Excerpt to read —
Editor’s note: Longtime Santa Monican Charles Andrews is traveling across Europe in a camper van for one year, with his family
Very. Nearly. Busted. By immigration. Very nearly banned and sent home.
Where did this happen? Morocco? Slovakia? Slovenia? Formerly Franco Spain? Formerly Communist Poland? Until-recently-still-Communist Albania? War-torn Bosnia-Herzegovina? Montenegro? Macedonia? Vatican City? (Did they know we haven’t been to mass lately or confession for a few decades?)
We’ve been to all those countries and more, 27 nations and probably 60 to 70 border crossings, in the last nine months.
Most border crossings have been a big nothing. Since we’ve been cruising around the European Union (plus Morocco), there’s usually not even anyone there at the border, just a “Welcome To” sign and that cute blue EU logo with the gold stars.
It’s been a disappointment to us. Where’s the excitement of entering a new nation? The first encounter with a uniformed representative, a new language, anticipation of new landscapes and customs?
And where are the passport stamps? It used to be that your passport was like a diary, earning worn pages jammed with distinctive black insignia and exotic languages or even alien alphabets, speaking in shorthand page after page of the checkered trail of your journey abroad. THE official document to evoke memories and testify yes, I was there.
But this time our passports betrayed us. They clearly revealed what date we entered Europe, and the fact that we were still there more than 90 days later. That’s not allowed.
Does that surprise you? Didn’t you think an American could travel around Europe without any restrictions, certainly for more than 90 days?
It didn’t surprise us at that point, exactly, though I weakly feigned ignorance to the border officer. In the last stages of four years of research and planning for this family adventure, I encountered the Sch_ _ _ rule. (I’m not naming it because I don’t want a Google by some bored customs person somewhere to result in our names on a scofflaw list.)
I couldn’t believe what I was reading. We’re not allowed to travel in European Union countries for more than 90 days in a 180-day period? Why hadn’t I come across this heavy little piece of information before? After all we went through to arrange a campervan for a year, to put all of our affairs in order, to finally get tenants at the last minute for our Santa Monica condo for that exact one year period, now the whole thing is going to be shot down because of this?

Available data —
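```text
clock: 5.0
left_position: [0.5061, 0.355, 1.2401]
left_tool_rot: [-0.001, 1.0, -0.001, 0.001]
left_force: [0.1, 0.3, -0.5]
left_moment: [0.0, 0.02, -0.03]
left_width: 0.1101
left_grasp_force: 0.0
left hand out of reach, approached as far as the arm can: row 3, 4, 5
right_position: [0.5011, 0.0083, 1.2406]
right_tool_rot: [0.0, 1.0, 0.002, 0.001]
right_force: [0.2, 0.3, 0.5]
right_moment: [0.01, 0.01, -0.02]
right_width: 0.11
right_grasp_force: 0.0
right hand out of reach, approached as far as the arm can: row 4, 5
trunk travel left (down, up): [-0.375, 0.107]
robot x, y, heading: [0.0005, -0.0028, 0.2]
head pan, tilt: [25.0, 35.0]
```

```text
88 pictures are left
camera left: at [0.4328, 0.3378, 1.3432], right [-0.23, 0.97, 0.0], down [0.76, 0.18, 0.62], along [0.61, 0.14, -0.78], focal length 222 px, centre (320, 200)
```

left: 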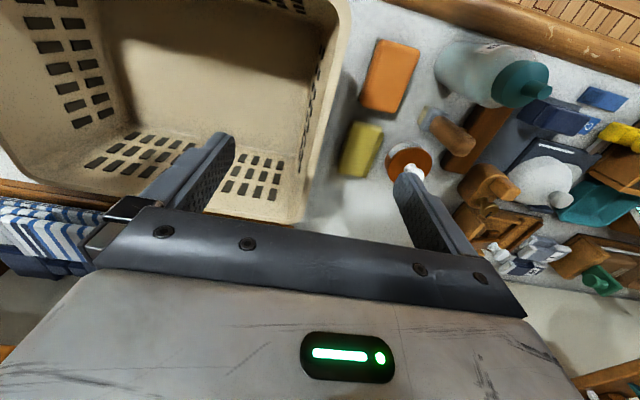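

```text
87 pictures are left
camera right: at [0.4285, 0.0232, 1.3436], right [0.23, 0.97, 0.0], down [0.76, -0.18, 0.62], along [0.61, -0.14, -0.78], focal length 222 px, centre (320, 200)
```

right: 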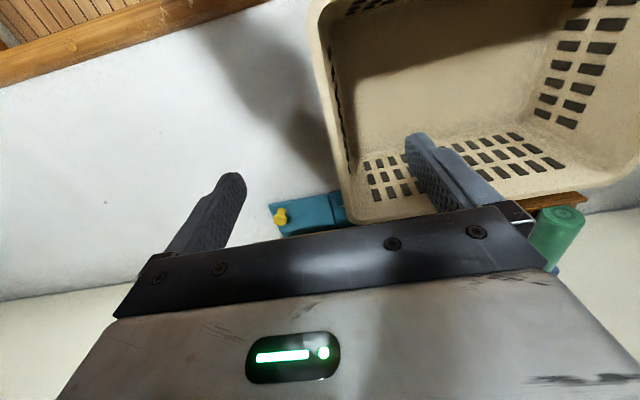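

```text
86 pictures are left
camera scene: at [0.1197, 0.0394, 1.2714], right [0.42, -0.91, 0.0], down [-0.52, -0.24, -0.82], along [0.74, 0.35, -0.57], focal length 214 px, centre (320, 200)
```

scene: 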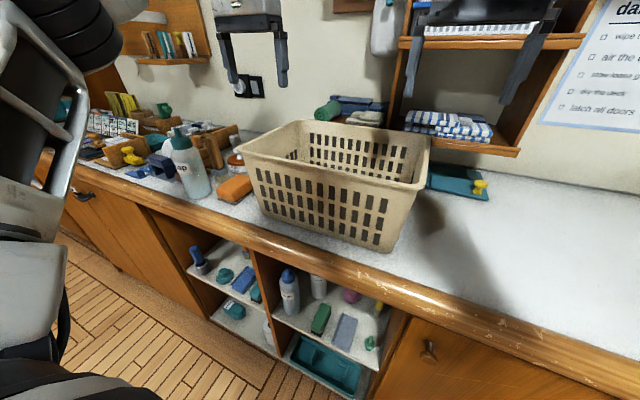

Work instructions —
Write what comes next in the excerpt to read.

The answer —
Further research allayed my panic and fears. Mostly. I mentioned it to my wife and daughter but played it down because every place I found a reference to it from individuals who had traveled, they dismissed it — don’t worry, it’s never enforced, never even brought up unless you’re a “suspicious character” (Muslim entering from a “dangerous” country). White folks from Santa Monica need not even think about it. Contemptible racism, but in this case a saving grace for us.
So when the customs official at the ferry to Dover, England started asking a lot of questions, and the questions got more detailed and personal (“Where are you going after you leave England?” and “How are you paying for this trip?”), I was a little slow to catch on that she had an agenda, that this was a crisis point and had to be managed delicately. I was beginning to chafe at the nature of the questions and for a brief moment thought of responding in a knee-jerk, I’m-a-free-American way: “None of your business!” But didn’t, got wise and a lot more conciliatory because this was serious and this woman was tough.
“You can be banned for 10 years from Britain, you know,” she sternly informed us. “That happened to a man here this morning. You could be banned for life.” Pleading ignorance only got me another stern admonition, especially when she found out I was a journalist. “You of all people really should know better! Don’t you find out about the rules of a place before you go there? What do you think would happen to me if I went to your country and overstayed my limit? I’ll tell you: I’d be thrown out instantly, and not allowed back.”
Properly censured and very thankful to have dodged the bullet, I was left with an odd feeling of how did that happen to us? We’re Americans, a family. We’re not dangerous, or even suspect. Of course that was a gut reaction, ignoring what I know about decades of bombings in Europe and our own home-grown terrorists (Timothy McVeigh, Ted Kaczynski, too many defiant murderers of physicians).
When I mentioned the incident to my friend Nigel, a successful film producer who lives outside London, his reaction was, “Well, you’ve never been through U.S. customs, have you? They can get quite personal and confrontational. When I was younger and a bit scruffier, they were even worse.”
Yes, the world has changed, but I was reminded that it was never what most naïve Americans thought it was, either. So when you pack your bags for your extended European visit, don’t forget to include perspective, humility and up-to-date information.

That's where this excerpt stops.